> _EXTRACT_
Monday, November 5, 2012

"Summer and Smoke" at Theatre in the Round


Tennessee Williams is one of my favorite playwrights. He has created several memorable women (or perhaps versions of the same woman), among them Amanda Wingfield, Blanche DuBois, and Maggie the Cat. I have recently become acquainted with Alma Winemiller in Theatre in the Round's sublime production of Summer and Smoke, and I am utterly charmed by her complexities and heart-broken by her plight. Like all of Tennessee Williams' women, Alma is a genteel Southern woman with clear ideas of the way life should be, whose story turns tragic when reality doesn't live up to her expectations. 

I love a good unrequited love story, and this is one of the best I've seen. The kind that makes you think maybe things can work out for these two crazy kids, and then dashes your hopes to the ground as reality sets back in and it all falls apart. The prim and proper minister's daughter Alma is in love with the boy next door, the playboy doctor's son John, who grew up to be a doctor himself. Alma is not the type of woman John usually keeps company with, but he's drawn to her. Alas, theirs is a love that can never be. She wants him physically, but she can't admit that even to herself because it doesn't fit into the world she's created for herself. He wants her soul, but he doesn't even know what that means because in his clinical, earthly world the soul doesn't even exist. This creates an attraction and tension between them that can never be relieved, and it's unbearably tragic to watch it all unfold. There are some light and funny moments in the play as well, especially in the first act. But Tennessee Williams did not write comedies (one misguided Broadway production of Streetcar notwithstanding), so we know there's no chance for a happy ending for our couple.

> _STATED TASK_
Give the stretch of the extract that starts with "Tennessee Williams is" and ends with "to her expectations.", unchanged.

> _DATASET SECTION_

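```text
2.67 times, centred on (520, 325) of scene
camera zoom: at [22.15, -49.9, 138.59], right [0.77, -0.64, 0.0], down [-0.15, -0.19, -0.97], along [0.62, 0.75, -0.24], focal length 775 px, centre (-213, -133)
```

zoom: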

> _THE RESPONSE_
Tennessee Williams is one of my favorite playwrights. He has created several memorable women (or perhaps versions of the same woman), among them Amanda Wingfield, Blanche DuBois, and Maggie the Cat. I have recently become acquainted with Alma Winemiller in Theatre in the Round's sublime production of Summer and Smoke, and I am utterly charmed by her complexities and heart-broken by her plight. Like all of Tennessee Williams' women, Alma is a genteel Southern woman with clear ideas of the way life should be, whose story turns tragic when reality doesn't live up to her expectations.